### [DIRECTIVE]
Return the material word for word. Do not include pictures.

○ ○ ○

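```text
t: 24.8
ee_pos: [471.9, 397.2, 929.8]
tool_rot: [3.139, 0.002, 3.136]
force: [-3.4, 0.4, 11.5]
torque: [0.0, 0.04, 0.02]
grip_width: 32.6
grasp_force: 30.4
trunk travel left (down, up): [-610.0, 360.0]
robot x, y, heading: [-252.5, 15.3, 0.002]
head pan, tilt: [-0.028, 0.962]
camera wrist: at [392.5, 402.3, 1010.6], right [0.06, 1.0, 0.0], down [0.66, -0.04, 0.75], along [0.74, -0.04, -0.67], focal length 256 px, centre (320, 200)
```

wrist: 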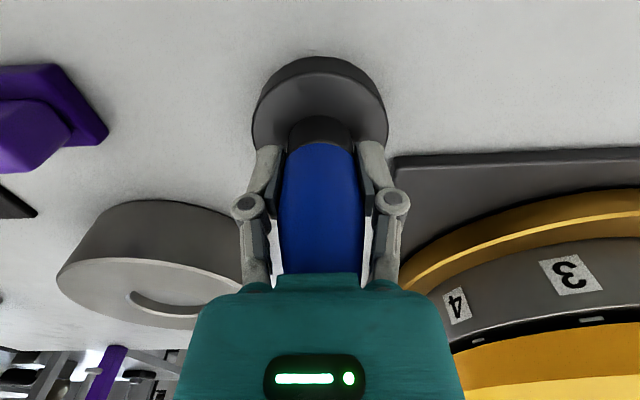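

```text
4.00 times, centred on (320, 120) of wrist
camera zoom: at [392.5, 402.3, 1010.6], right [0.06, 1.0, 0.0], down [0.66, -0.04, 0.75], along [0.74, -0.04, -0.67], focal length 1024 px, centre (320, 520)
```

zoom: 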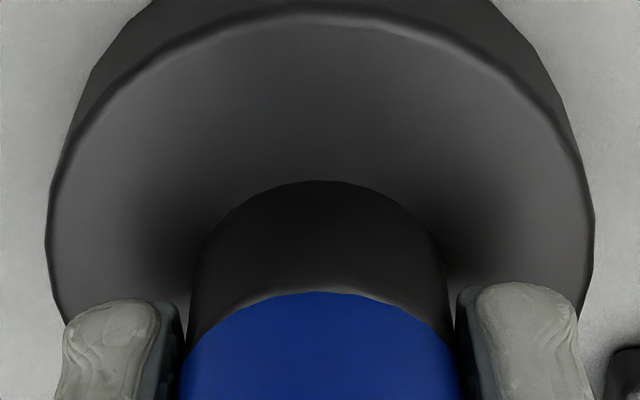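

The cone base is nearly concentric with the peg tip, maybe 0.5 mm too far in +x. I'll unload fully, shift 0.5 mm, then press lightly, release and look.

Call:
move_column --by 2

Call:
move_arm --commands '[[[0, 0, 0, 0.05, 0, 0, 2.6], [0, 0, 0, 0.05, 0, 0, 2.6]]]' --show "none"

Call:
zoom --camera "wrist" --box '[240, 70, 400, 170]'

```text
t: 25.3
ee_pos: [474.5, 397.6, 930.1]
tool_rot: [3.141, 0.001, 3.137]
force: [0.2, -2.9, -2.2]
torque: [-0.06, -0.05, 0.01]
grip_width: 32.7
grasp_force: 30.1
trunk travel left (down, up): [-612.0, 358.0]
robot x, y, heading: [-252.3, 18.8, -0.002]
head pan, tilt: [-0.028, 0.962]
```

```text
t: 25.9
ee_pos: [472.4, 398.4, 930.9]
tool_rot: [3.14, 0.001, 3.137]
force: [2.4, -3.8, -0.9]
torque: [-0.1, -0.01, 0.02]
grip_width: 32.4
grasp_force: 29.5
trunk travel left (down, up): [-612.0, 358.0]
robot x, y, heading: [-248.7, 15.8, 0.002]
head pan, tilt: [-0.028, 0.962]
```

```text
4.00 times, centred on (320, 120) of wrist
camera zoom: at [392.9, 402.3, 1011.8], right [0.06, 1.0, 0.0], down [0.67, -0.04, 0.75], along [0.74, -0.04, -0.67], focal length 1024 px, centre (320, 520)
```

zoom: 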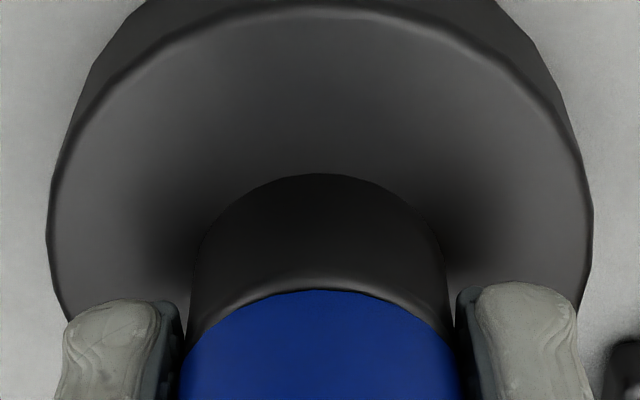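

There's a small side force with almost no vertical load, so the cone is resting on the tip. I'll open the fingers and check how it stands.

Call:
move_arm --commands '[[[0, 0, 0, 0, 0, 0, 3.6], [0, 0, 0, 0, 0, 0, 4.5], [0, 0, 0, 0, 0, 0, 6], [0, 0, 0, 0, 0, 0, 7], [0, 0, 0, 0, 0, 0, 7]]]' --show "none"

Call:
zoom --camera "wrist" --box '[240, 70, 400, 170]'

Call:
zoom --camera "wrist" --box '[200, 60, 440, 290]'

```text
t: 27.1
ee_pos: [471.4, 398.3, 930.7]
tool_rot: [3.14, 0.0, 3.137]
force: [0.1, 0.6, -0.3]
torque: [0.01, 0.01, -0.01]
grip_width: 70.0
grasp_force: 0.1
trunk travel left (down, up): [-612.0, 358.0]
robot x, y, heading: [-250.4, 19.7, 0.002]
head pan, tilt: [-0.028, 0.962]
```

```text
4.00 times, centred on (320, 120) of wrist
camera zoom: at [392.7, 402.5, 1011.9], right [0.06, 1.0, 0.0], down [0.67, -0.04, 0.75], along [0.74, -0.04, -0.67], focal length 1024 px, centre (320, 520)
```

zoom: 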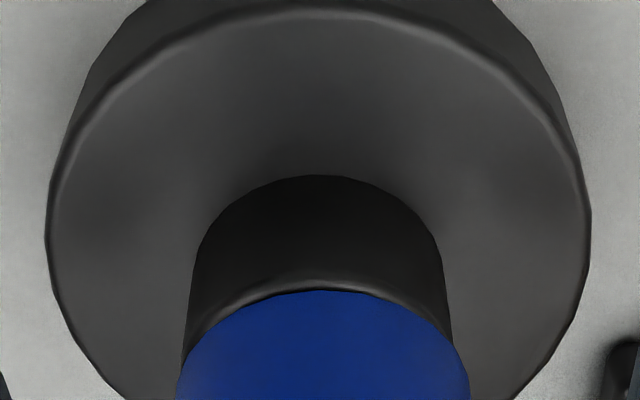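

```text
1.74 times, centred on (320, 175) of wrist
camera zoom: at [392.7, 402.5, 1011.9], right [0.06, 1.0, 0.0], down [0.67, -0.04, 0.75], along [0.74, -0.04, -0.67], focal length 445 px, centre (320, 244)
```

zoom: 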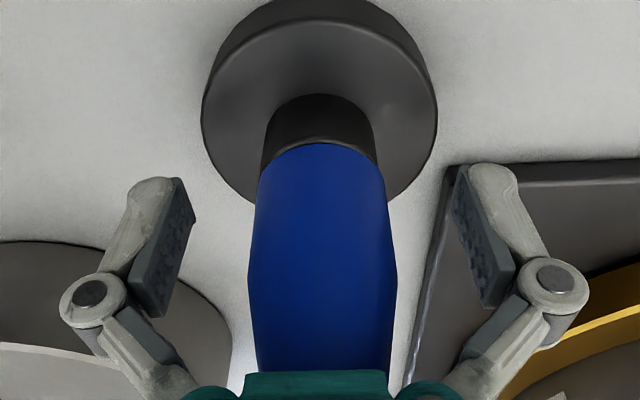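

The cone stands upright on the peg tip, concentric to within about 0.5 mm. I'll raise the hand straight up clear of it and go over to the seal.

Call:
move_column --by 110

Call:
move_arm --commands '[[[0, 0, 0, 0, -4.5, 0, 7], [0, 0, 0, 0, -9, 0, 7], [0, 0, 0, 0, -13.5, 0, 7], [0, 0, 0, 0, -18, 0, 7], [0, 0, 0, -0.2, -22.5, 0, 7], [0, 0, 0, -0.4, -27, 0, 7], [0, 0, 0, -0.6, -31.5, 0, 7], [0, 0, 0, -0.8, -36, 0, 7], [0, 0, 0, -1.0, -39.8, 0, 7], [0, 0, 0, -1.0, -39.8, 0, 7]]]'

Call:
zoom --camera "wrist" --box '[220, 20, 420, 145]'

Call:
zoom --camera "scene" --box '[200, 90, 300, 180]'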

○ ○ ○

### [TASK RESULT]
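```text
t: 24.8
ee_pos: [471.9, 397.2, 929.8]
tool_rot: [3.139, 0.002, 3.136]
force: [-3.4, 0.4, 11.5]
torque: [0.0, 0.04, 0.02]
grip_width: 32.6
grasp_force: 30.4
trunk travel left (down, up): [-610.0, 360.0]
robot x, y, heading: [-252.5, 15.3, 0.002]
head pan, tilt: [-0.028, 0.962]
camera wrist: at [392.5, 402.3, 1010.6], right [0.06, 1.0, 0.0], down [0.66, -0.04, 0.75], along [0.74, -0.04, -0.67], focal length 256 px, centre (320, 200)
```

wrist: 

```text
4.00 times, centred on (320, 120) of wrist
camera zoom: at [392.5, 402.3, 1010.6], right [0.06, 1.0, 0.0], down [0.66, -0.04, 0.75], along [0.74, -0.04, -0.67], focal length 1024 px, centre (320, 520)
```

zoom: 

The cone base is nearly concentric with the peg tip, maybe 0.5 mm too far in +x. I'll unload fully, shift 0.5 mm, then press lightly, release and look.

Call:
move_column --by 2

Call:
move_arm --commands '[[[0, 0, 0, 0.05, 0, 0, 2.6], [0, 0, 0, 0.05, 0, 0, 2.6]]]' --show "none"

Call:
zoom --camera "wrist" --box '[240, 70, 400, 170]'

```text
t: 25.3
ee_pos: [474.5, 397.6, 930.1]
tool_rot: [3.141, 0.001, 3.137]
force: [0.2, -2.9, -2.2]
torque: [-0.06, -0.05, 0.01]
grip_width: 32.7
grasp_force: 30.1
trunk travel left (down, up): [-612.0, 358.0]
robot x, y, heading: [-252.3, 18.8, -0.002]
head pan, tilt: [-0.028, 0.962]
```

```text
t: 25.9
ee_pos: [472.4, 398.4, 930.9]
tool_rot: [3.14, 0.001, 3.137]
force: [2.4, -3.8, -0.9]
torque: [-0.1, -0.01, 0.02]
grip_width: 32.4
grasp_force: 29.5
trunk travel left (down, up): [-612.0, 358.0]
robot x, y, heading: [-248.7, 15.8, 0.002]
head pan, tilt: [-0.028, 0.962]
```

```text
4.00 times, centred on (320, 120) of wrist
camera zoom: at [392.9, 402.3, 1011.8], right [0.06, 1.0, 0.0], down [0.67, -0.04, 0.75], along [0.74, -0.04, -0.67], focal length 1024 px, centre (320, 520)
```

zoom: 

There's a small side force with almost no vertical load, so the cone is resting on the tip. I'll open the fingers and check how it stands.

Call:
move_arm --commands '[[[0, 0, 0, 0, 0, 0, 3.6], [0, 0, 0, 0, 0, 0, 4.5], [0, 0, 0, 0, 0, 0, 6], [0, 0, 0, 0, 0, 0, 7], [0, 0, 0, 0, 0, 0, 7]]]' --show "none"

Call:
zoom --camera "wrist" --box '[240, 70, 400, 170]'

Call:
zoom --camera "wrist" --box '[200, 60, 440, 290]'

```text
t: 27.1
ee_pos: [471.4, 398.3, 930.7]
tool_rot: [3.14, 0.0, 3.137]
force: [0.1, 0.6, -0.3]
torque: [0.01, 0.01, -0.01]
grip_width: 70.0
grasp_force: 0.1
trunk travel left (down, up): [-612.0, 358.0]
robot x, y, heading: [-250.4, 19.7, 0.002]
head pan, tilt: [-0.028, 0.962]
```

```text
4.00 times, centred on (320, 120) of wrist
camera zoom: at [392.7, 402.5, 1011.9], right [0.06, 1.0, 0.0], down [0.67, -0.04, 0.75], along [0.74, -0.04, -0.67], focal length 1024 px, centre (320, 520)
```

zoom: 

```text
1.74 times, centred on (320, 175) of wrist
camera zoom: at [392.7, 402.5, 1011.9], right [0.06, 1.0, 0.0], down [0.67, -0.04, 0.75], along [0.74, -0.04, -0.67], focal length 445 px, centre (320, 244)
```

zoom: 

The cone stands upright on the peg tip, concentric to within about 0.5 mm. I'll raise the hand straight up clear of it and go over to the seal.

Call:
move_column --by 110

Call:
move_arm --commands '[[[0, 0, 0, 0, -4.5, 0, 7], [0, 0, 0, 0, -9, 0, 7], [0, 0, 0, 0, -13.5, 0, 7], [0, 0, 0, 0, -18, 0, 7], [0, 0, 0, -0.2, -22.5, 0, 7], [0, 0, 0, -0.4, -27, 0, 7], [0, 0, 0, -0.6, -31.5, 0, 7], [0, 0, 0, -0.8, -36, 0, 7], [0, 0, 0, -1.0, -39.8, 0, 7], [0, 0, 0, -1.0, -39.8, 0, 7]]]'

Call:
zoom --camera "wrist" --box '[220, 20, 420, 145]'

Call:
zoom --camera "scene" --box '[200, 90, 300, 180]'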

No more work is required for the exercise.